Step 3. Measure flood severity
The same level of flooding will cause more damage in some places (e.g. a hospital) than in others (e.g. a public park). The two most straightforward factors to measure in the field are:
- Percentage of built-up land. Estimate the percentage of built-up land in each survey zone. Put the raw data into categories (as in the table). The exact % built-up land bands that you choose will be specific to the site.
|Score||% built-up land|
|5||80 - 100|
|1||0 - 19|
- Land use (potential economic loss). Record the dominant land use for each survey square. Put the raw data into categories (as in the table). The land use categories that you choose will be specific to the site.
|Score||Description of land use|
|5||High-status retail (e.g. department stores); High-tech industry; Offices.|
|4||High value housing; Low-order retail. Possibly small-scale industry / cafes / pubs.|
|3||Middle value housing; Community services; Small independent retail stores.|
|2||Low value housing; Small convenience stores; Small independent garages; Storage facilities / warehouses.|
|1||Open space (e.g. car parks, derelict land, parks, allotments).|
Find the mean of the two severity scores. This will give you an index of flood severity for each zone of between 1 and 5.

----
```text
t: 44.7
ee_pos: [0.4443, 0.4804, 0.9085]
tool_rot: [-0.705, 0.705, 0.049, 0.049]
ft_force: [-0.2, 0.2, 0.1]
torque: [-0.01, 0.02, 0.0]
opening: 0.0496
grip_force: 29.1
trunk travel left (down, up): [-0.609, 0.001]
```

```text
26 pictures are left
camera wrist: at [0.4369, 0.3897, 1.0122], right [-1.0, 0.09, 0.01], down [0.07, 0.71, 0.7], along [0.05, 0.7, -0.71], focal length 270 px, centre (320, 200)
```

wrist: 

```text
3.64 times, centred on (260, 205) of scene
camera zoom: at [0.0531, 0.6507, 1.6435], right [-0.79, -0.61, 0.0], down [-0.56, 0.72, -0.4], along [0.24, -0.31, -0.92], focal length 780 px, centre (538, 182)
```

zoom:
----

Step 4. Calculate flood risk
Risk = Likelihood × Severity Multiply your mean likelihood and mean severity scores together to give a flood risk score for each zone.
Secondary data sources
1. Weather data
It is useful to obtain weather data for the weeks before your fieldwork. The Met Office archive is an excellent place to start. It provides monthly summaries back to 1998, with links to older station data as well.
2. Drainage basin characteristics
The first place to start is the Catchment Data Explorer For more information about the rocks and other sediments in the drainage basin, the British Geological Survey's map viewer is a superb geographical information system.
3. Historical river levels
For more information about monthly and annual river flow, the National River Flow Archive is useful.
4. Flood management
To find out more about flood risk, the Environment Agency's flood map is a geographical information system. You can search the map by postcode. The Environment Agency or your local council may also have published online sources detailing local flood defence schemes.
5. People's experience of flooding
To find people's accounts or news reports on recent flooding search for videos on You Tube or other social media. Historical photos or videos can provide a useful comparison to photos taken in the field, but you should consider the reliability of your sources.